**DO THIS**
Output the material below in its entirety, exactly as given.

---+---

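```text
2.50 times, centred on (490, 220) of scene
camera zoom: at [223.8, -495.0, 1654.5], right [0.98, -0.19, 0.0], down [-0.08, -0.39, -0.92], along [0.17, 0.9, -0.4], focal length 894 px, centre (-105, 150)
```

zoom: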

---+---

**RESULT OF THIS TASK**
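```text
2.50 times, centred on (490, 220) of scene
camera zoom: at [223.8, -495.0, 1654.5], right [0.98, -0.19, 0.0], down [-0.08, -0.39, -0.92], along [0.17, 0.9, -0.4], focal length 894 px, centre (-105, 150)
```

zoom: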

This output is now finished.